My mom gave me her copy of this cookbook a while ago. Now I’m going to HAVE to try this recipe. It does look really tasty, although the “pink goo-ey gelatin salad” review doesn’t really sell it very well!
That salad could illustrate one of those overly adorable “Love Is” cards — love is a spouse who would eat this salad…
When I was a kid and my grandfather did most of the cooking for for us (Dad plus us 3 kids), beef heart was a regular offering. After some experimentation, he settled on a long slow roast in a dutch oven. It was quite tasty, though best when not carved to look like chunks of an actual heart. We all like it despite shifting the ‘f’ in beef heart one spot to the right and making non-stop jokes about Bee flatulence. Until Granddad told us to settle down and eat. Nice memory.
WHY is there mayonnaise in this?? Is it because that is the only ingredient in here that might reasonably make an appearance in an actual salad? If you didn’t include mayo, you would be legally required to call this dessert? I guess if you call this a salad and have it as a side with dinner, you can then justify having a second dessert without feeling like a pig since the first one technically was a part of dinner. Clever, Better Homes and Gardens. Very clever.

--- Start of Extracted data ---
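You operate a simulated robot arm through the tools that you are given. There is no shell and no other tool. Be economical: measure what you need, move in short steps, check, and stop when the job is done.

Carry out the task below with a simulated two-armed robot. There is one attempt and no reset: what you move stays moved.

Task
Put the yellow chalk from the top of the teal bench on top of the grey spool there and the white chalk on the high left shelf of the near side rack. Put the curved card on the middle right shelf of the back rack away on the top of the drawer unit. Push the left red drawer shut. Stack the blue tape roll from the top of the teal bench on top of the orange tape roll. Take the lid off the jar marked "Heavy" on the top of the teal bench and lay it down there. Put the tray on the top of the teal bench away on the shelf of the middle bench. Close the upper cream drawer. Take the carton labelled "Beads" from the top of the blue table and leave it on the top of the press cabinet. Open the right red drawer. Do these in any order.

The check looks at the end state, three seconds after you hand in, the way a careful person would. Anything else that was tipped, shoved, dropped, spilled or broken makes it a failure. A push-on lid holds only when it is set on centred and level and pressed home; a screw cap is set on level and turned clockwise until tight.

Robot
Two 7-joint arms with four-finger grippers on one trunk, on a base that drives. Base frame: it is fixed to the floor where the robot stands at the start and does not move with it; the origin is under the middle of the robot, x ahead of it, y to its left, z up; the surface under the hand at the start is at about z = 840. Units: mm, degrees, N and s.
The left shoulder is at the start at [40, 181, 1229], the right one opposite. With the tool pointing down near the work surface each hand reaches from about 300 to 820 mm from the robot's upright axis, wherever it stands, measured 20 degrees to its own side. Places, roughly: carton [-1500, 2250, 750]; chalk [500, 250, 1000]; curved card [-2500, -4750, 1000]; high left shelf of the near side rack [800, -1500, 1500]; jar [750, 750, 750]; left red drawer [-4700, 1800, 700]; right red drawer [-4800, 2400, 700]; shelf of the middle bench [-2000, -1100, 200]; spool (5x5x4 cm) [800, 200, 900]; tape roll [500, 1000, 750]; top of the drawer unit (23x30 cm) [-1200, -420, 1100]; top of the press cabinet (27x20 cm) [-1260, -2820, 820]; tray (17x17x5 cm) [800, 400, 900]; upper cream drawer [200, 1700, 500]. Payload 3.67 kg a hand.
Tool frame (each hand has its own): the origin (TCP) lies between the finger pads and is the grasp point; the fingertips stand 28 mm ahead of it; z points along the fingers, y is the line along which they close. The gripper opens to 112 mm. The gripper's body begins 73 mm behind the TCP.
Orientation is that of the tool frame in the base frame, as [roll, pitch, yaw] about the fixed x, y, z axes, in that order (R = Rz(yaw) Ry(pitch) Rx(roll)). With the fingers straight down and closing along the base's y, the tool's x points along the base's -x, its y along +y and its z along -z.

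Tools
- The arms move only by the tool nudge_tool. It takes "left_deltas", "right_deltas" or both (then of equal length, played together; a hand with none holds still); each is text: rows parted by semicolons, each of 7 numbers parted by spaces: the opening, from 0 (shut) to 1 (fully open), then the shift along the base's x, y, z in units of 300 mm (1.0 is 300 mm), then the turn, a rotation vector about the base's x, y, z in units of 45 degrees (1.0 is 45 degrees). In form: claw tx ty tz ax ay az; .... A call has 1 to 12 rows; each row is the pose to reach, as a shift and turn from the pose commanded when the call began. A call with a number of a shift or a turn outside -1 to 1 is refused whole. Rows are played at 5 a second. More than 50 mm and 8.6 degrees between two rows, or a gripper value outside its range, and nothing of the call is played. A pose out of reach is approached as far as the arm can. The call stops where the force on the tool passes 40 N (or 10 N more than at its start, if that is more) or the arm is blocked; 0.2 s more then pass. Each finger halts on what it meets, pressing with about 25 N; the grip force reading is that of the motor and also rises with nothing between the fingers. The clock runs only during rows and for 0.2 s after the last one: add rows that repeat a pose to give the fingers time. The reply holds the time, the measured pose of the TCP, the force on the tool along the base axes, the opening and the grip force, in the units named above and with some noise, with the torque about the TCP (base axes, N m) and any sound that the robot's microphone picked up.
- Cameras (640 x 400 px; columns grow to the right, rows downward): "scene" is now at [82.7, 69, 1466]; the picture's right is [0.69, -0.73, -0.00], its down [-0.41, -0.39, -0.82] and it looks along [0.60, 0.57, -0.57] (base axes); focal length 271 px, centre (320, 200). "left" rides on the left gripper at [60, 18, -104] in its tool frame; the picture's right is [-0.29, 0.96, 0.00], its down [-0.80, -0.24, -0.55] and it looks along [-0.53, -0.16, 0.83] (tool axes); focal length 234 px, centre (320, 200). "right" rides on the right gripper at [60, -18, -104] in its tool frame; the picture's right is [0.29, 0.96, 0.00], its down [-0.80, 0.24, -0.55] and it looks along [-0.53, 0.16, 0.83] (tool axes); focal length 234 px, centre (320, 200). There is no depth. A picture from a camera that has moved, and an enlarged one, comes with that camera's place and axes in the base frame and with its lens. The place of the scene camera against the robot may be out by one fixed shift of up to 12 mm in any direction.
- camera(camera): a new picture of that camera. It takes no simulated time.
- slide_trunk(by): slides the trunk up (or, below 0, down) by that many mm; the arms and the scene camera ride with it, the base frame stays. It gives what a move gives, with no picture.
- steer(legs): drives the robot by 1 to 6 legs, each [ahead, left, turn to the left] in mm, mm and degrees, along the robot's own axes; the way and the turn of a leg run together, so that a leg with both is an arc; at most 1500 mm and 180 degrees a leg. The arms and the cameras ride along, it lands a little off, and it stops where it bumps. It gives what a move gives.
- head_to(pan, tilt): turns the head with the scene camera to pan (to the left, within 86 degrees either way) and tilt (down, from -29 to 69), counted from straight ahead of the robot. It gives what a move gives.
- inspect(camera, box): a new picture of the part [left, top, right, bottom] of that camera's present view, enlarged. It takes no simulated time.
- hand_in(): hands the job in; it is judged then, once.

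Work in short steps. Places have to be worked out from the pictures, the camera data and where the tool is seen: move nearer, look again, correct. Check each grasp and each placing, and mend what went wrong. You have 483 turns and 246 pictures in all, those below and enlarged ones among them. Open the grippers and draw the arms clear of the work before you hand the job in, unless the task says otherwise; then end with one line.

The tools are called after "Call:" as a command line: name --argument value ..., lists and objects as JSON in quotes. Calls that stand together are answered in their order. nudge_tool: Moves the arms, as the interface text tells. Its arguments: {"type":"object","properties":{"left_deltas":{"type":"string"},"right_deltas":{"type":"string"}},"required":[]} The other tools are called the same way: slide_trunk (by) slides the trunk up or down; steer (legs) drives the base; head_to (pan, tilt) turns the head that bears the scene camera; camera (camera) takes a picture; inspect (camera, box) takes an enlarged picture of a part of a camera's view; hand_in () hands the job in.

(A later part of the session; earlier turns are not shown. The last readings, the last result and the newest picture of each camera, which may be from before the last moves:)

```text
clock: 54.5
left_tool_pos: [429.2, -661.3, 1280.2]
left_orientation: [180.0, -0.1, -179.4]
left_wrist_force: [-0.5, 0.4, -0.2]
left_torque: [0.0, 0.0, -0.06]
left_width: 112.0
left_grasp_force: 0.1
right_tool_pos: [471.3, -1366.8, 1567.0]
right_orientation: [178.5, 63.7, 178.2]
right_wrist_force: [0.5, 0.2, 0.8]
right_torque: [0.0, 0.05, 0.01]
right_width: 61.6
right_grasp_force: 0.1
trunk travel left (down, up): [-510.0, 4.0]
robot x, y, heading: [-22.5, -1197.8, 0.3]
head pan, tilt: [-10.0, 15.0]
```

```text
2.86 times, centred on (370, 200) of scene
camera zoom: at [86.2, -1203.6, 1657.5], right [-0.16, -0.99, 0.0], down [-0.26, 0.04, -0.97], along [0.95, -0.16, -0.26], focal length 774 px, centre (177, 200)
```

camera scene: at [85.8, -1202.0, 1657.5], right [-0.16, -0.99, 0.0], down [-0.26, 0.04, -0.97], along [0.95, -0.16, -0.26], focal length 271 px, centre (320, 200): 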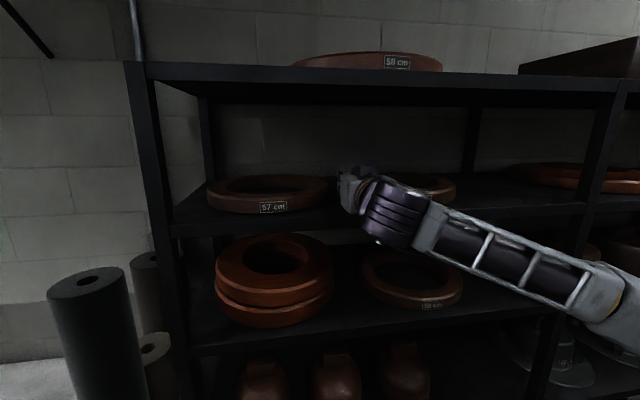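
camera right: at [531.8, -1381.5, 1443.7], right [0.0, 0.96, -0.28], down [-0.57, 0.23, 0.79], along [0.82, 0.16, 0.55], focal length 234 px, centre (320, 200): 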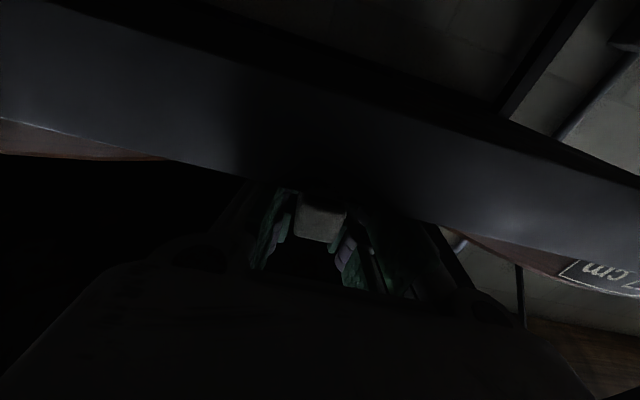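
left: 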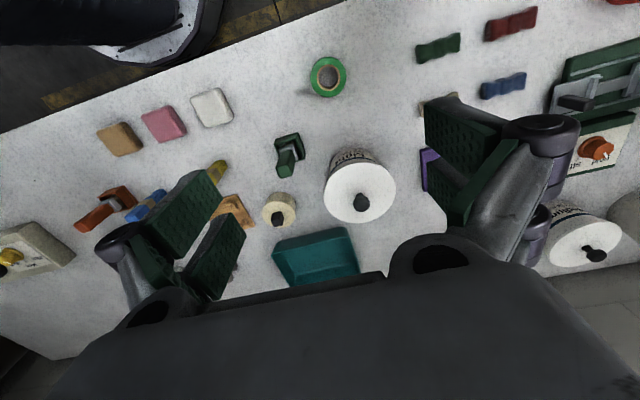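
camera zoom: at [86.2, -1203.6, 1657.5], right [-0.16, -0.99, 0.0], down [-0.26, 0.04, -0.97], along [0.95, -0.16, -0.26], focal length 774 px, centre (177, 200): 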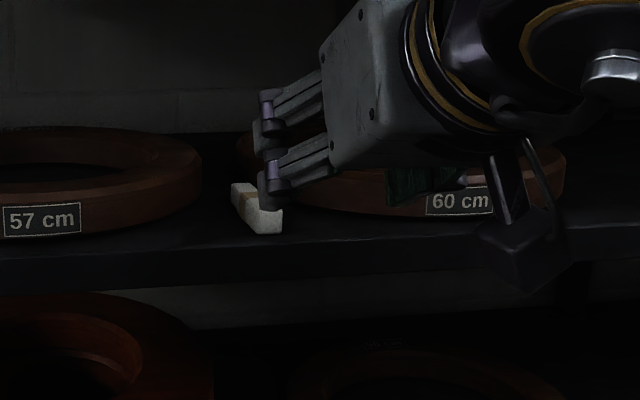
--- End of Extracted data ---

If you have an Asian market in your area, that is where to find beef hearts. I started buying produce at one recently because it was good quality but super cheap. But the meat department is repulsive: beef hearts, pork hearts, beef pizzle (Google it if you must), beef large intestines, tripe, kidneys of some sort, “Rocky Mountain oysters,” etc. All part of the regular stock.
This reminds me of a firm Ambrosia so I simply MUST try it! BTW, I worked at the Ponderosa in Ottawa when I was a teenager and there was no salad like this there – more’s the pity!!
Nothing says Happy Valentine’s Day like Rocky Mountain Oysters deep fried. This salad would be a perfect compliment..
What’s the drink in the top right corner? It looks like it might actually be good.
Love your jello mold. Glad you used it so well with this “dessert” salad. I don’t know why we did these salads in the 50s, but I remember them well.
Beef heart is sooooo soooo good, and good for you!